How should I schedule multiple people in multiple places?
September 6, 2013 11:22 AM   Subscribe

I will be assigning a small staff to shifts in multiple locations at different times on a weekly (or bi-weekly) basis. I need to develop an efficient way to keep track of who is supposed to be where at what times, and be able to keep that data for future reference. It would be great if I could keep track of how many shifts each person is assigned on a monthly/quarterly basis. I'm envisioning cumbersome spreadsheets that I'm loathe to create from scratch. Is there an Excel template or a (free/cheap) software solution that will do this for me? Do you do this sort of thing and have advice for me? I'm not the kind of person to reinvent the wheel, so I'd appreciate any help I can get.
posted by LouMac to Work & Money (2 answers total) 1 user marked this as a favorite
 
This is the coolest one I've seen/heard of lately. It's also the only one I can think off the top of my head that both isn't crap and isn't also part of a super expensive POS system with expensive contracts/yearly fees/etc.

It also has integrated shift trading functionality, a smartphone compatible mobile site for people to check their shifts/swap on, and other cool 21st century bits. Not to mention its cloud based so you don't have a single point of failure or have to be emailing it around.

There might be a better thing out there though, since I myself mainly do POS stuff and have barely bumped in to anything like this...
posted by emptythought at 12:15 PM on September 6, 2013


I had to schedule 150 volunteers, 20 staff, and 8 candidates for three days of campaigning, and I ended up just making an excel sheet and using things like COUNTA (I don't remember the explicit formula) to count how many times each person appeared in each row and column. I'm sure there are more sophisticated methods, but we were pretty strapped for cash. The columns were places, the rows were times, and under the places columns were more categories (candidate, staff, volunteer). Outside of the expected shit that happens with campaigns, the excel sheet actually worked really well.

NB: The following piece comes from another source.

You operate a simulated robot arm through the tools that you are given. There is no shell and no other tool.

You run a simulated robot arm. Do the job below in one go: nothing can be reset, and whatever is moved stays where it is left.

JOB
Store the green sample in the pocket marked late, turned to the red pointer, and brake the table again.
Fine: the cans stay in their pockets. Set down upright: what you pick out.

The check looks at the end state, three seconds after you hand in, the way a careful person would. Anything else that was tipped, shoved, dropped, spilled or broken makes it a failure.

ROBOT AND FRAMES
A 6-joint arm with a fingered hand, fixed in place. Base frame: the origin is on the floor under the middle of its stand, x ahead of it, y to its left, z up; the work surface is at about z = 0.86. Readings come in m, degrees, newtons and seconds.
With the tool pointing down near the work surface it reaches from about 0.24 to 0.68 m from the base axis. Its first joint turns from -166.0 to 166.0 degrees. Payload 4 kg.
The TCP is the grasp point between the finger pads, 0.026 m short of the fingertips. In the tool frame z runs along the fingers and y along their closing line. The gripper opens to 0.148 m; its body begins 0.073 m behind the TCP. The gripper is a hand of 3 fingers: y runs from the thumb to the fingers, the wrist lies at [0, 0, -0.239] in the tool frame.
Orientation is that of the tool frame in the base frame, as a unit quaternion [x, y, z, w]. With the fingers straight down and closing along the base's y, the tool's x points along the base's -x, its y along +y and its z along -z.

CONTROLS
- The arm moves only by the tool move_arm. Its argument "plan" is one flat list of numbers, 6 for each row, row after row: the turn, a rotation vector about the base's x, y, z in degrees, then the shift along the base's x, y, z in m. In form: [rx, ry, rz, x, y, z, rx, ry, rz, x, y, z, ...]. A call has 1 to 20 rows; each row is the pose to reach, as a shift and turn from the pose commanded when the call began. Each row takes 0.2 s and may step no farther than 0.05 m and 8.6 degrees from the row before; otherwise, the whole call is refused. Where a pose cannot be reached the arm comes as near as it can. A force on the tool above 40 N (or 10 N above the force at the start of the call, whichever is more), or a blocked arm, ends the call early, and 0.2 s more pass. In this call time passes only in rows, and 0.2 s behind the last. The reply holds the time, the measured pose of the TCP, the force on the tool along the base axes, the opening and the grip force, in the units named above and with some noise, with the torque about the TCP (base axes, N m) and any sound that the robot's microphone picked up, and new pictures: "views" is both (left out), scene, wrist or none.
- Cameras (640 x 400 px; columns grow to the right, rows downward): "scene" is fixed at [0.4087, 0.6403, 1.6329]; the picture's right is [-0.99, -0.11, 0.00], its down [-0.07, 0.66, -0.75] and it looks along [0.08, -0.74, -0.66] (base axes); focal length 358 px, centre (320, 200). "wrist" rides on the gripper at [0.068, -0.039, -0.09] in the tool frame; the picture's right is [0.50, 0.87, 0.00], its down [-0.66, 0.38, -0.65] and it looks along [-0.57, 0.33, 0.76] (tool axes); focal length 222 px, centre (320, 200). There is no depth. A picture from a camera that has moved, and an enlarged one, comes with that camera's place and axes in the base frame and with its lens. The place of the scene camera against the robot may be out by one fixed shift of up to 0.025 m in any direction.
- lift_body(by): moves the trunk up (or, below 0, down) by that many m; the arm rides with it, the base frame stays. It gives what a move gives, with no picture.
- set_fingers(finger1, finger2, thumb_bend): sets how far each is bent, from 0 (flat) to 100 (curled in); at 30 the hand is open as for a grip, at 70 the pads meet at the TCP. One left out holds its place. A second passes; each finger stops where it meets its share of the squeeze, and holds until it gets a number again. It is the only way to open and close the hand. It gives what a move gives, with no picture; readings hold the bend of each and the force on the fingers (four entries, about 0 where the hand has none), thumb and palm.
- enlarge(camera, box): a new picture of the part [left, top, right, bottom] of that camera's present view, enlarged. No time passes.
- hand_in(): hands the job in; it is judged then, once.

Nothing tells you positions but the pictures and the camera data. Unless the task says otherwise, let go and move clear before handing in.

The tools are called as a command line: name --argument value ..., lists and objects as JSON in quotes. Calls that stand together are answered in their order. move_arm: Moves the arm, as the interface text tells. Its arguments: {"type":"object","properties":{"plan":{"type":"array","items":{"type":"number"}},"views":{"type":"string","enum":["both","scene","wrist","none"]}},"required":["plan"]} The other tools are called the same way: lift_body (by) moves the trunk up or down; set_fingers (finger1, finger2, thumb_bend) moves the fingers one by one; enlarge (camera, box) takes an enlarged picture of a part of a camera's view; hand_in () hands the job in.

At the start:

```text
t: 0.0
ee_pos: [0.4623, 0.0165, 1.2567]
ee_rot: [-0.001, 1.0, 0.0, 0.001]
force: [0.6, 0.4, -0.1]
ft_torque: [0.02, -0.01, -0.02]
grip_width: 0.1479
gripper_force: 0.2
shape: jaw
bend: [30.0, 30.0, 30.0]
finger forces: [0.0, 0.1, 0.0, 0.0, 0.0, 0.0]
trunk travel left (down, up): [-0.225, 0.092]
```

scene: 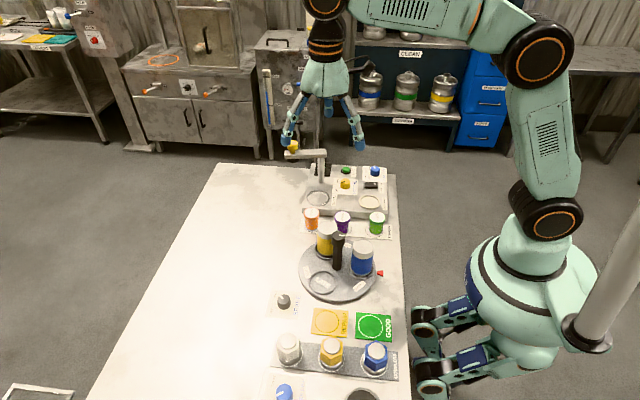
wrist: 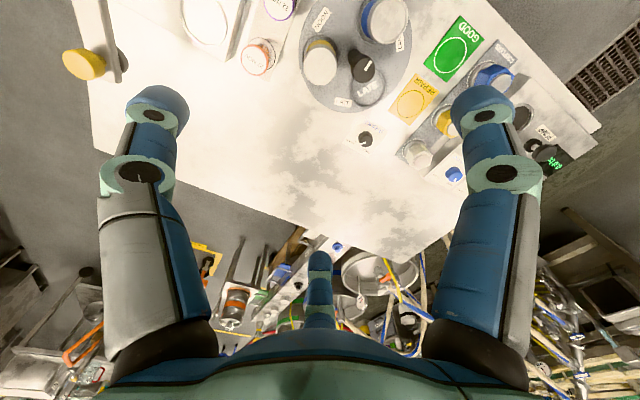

For us, the places were more important than the people. For you, it might be the other way around. In that case I would put the people across the top, times down the bottom, and places in the squares. For mine, it was places across the top, times down the side, people in the squares. The second tab was people across the top, times down the side, and places in the squares. If I would do it again, I would make a third tab which would be the absolute master schedule (9:30 AM: Candidate A, B, C here, Candidate D, E here, Candidate F in class).

Advice: color code
Include a master schedule time-wise (so the "9:30 AM: Candidate A, B, C here" one)
If the number of places is too many to view without scrolling on the spreadsheet, split your staff/locations into two teams.
"Freeze panes" in excel will be your best friend.

I don't think this will be as cumbersome as you realize. I was also juggling candidate's class schedules (so I couldn't just be like: at any time, eight candidates need to be in places, because there weren't always eight candidates available), staff class schedules, and volunteer irregularities ("I said I was available for eight hours on Monday but I actually meant I don't have class on Monday and tbh I'd rather take a nap."), plus keeping track of twenty computers. It all worked out pretty well :).

(Of course, if this is for a campaign, then I would have a whole bunch more suggestions for you :) )

I'm sure this was very disjointed. Let me know if you have any specific questions :).